The task: Look through the data below and extract, unchanged, the lines from the one that contains "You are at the" to the one that contains "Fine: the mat", both included.

Information provided:
- - - - -

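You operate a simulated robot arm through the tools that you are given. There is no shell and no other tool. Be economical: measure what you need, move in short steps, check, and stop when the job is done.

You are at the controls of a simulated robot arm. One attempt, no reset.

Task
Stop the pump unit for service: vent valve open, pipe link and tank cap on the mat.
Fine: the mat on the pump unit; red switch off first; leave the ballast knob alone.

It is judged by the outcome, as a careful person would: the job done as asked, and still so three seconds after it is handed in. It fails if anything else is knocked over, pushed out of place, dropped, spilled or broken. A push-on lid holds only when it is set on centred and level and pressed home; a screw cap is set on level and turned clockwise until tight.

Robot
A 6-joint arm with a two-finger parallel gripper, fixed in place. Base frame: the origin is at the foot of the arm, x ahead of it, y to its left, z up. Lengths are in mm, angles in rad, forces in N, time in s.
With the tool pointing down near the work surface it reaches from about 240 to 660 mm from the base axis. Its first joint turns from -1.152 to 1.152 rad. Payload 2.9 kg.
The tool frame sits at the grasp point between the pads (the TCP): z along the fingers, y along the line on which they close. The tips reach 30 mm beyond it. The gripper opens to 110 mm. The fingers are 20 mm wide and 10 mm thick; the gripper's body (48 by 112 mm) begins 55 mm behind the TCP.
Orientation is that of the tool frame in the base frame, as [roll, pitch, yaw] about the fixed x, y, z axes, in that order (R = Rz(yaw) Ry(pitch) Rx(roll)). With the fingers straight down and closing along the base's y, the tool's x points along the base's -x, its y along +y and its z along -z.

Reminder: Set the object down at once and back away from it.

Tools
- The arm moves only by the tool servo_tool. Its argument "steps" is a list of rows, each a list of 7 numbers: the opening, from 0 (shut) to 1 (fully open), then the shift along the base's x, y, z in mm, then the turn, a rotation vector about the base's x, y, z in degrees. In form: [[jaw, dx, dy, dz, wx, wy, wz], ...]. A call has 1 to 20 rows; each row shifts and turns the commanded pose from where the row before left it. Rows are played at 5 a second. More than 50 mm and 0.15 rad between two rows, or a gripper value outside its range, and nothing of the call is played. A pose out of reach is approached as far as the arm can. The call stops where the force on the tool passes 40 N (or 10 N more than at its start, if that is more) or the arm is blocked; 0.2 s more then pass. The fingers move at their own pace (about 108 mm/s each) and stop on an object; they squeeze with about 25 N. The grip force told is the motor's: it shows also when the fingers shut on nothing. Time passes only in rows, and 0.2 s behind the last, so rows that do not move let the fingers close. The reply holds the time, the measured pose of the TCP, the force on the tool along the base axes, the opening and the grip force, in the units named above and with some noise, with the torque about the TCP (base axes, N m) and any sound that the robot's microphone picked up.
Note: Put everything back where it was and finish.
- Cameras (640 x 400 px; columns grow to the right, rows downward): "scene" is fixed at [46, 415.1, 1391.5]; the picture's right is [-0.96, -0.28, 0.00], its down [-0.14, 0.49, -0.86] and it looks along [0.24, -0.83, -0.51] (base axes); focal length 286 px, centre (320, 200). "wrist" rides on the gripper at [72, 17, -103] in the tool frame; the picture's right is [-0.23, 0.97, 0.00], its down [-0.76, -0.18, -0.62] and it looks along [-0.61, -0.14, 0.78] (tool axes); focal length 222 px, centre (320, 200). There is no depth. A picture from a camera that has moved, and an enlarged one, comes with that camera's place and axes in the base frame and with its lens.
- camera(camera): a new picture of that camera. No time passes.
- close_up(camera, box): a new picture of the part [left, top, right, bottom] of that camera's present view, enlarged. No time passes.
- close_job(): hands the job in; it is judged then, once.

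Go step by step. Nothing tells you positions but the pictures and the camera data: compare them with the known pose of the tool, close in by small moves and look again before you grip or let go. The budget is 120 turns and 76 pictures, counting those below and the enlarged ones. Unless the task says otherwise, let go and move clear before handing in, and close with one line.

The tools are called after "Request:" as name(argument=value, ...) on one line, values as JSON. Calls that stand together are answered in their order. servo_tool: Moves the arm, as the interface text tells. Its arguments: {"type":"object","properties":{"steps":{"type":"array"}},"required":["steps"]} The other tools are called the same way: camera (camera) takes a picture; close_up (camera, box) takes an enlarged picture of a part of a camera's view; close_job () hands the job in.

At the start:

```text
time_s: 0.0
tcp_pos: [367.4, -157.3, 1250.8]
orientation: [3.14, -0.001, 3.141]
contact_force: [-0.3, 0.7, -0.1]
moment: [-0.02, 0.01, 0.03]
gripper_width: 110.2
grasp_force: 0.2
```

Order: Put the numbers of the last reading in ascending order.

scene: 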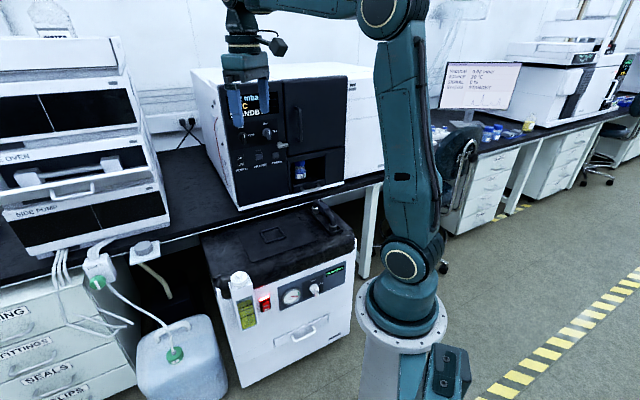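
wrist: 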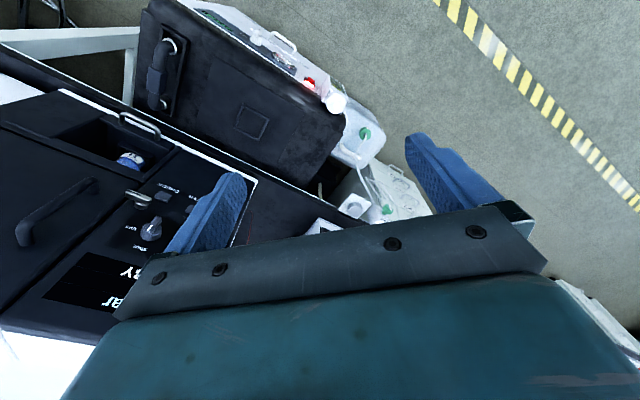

- - - - -

Exercise output:
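You are at the controls of a simulated robot arm. One attempt, no reset.

Task
Stop the pump unit for service: vent valve open, pipe link and tank cap on the mat.
Fine: the mat on the pump unit; red switch off first; leave the ballast knob alone.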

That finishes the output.